Collected data —
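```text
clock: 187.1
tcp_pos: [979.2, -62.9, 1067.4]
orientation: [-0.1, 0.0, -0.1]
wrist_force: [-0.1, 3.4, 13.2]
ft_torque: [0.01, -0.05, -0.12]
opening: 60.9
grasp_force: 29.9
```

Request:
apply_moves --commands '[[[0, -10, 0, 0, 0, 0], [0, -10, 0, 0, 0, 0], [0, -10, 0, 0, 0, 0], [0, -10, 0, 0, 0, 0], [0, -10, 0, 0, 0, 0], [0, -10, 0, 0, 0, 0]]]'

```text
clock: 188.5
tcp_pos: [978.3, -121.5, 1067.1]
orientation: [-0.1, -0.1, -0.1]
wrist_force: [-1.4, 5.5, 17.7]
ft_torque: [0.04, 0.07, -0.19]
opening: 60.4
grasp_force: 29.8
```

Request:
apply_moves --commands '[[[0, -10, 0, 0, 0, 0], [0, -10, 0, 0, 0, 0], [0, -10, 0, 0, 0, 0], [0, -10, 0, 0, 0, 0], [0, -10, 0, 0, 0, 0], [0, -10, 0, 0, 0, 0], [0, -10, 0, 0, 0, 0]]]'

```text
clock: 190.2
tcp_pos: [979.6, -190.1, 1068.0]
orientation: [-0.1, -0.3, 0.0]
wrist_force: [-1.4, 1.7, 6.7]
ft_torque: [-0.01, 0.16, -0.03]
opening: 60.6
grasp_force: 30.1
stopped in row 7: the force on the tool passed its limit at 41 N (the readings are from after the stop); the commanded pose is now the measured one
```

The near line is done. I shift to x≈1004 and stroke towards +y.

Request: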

Source text —
King moderated the panel as part of the day’s events presented in conjunction with the cannabis culture-themed Broccoli magazine. The installation and panel discussion was one of the VW Sunday Sessions, which highlights artists responding to social and political issues through a variety of media, and was the culmination of many months of conversations with Anja Charbonneau, the editor in chief and creative director for the magazine, according to Alex Sloane, an assistant curator at the museum.

Besides exotic tropical flowers such as heliconia, there were carnations, bananas, broccoli, grapes, and lemons, among other elements in the floral arrangements. Merrick often designs her pieces by gathering the materials from the surrounding landscape.

For the PS1 show, it was a bit of a challenge since it was in New York City in early February. As she walked around the city she realized that besides the many bare tree branches and dirty sidewalks, there were “super-vibrant bodegas on every corner full of all these flowers and all of this produce. I thought it would be really fun and interesting to make these botanical bodega ecologies,” she told the audience.

Cannabis figures prominently in floral arrangements inspired by the Japanese art of ikebana. Amy Merrick studied Japanese floral arrangements, and it shows in her works that were discussed at the Museum of Modern Art’s PS1 in Queens, New York, on Feb. 3, 2019. Broccoli, a cannabis culture magazine, presented the discussion “Hothouse: Flowers and Cannabis Culture with Broccoli Magazine.” (Photo by Andrew Amelinckx)

The addition of hemp was an exciting one to King. She had been obsessing over photos from the 1940s and ’50s, when cannabis grew wild across much of New York City and was eventually cut down and hauled away by city workers.

“There are these hilarious pictures of police officers with pickup trucks full of weed trying to do this cleanup process,” King said. “I thought it would be fun to bring it back to New York City.”

Stated goal 1 — Please copy out the portion of the source text from "For the PS1" to "told the audience." without changes.
Stated goal 2 — I need the source text continued from the place where it stops.

Final answer 1 —
For the PS1 show, it was a bit of a challenge since it was in New York City in early February. As she walked around the city she realized that besides the many bare tree branches and dirty sidewalks, there were “super-vibrant bodegas on every corner full of all these flowers and all of this produce. I thought it would be really fun and interesting to make these botanical bodega ecologies,” she told the audience.

Final answer 2 —
The hemp used in the flower arrangements came from Hudson Hemp, an association of farmers growing CBD hemp in New York‘s Hudson Valley. “We’re the first company to put cannabis in MoMA,” John Gilstrap, Hudson Hemp’s chief operating officer, told Weedmaps News. But getting permission to bring hemp into the museum was a mission that involved insurance coverage, careful logistics — and the 2018 Farm Bill that federally legalized hemp — according to Gilstrap.

Cannabis as Wonder Plant

During the panel discussion, Charbonneau spoke of the many connections between flowers and cannabis. How the plant is a teacher that helps people with sharing, communication, and learning processes.

“[Cannabis] allows you to go into yourself in a really interesting way and communicate with the feelings you are having,” Charbonneau said. “It’s a thing that you can share with people as an offering. I think that’s one of the reasons why it’s such a special connector”

For Mennlay Golokeh Aggrey, a Mexico City-based cultivator and author of “The Art of Weed Butter,” growing cannabis has transformed her life in many ways, including honing her sensitivity and connectivity to the world around her.

“It translates and transfers into all the other things of your life, whether it be your houseplants, or your hair, or your nails, or just someone you can tell needs a little bit of water,” Aggrey said. “And you feel that in the growing community where everyone is trying to take care of the same thing. We want to have a clean, healthy, happy collection of weed to share with the rest of the world.”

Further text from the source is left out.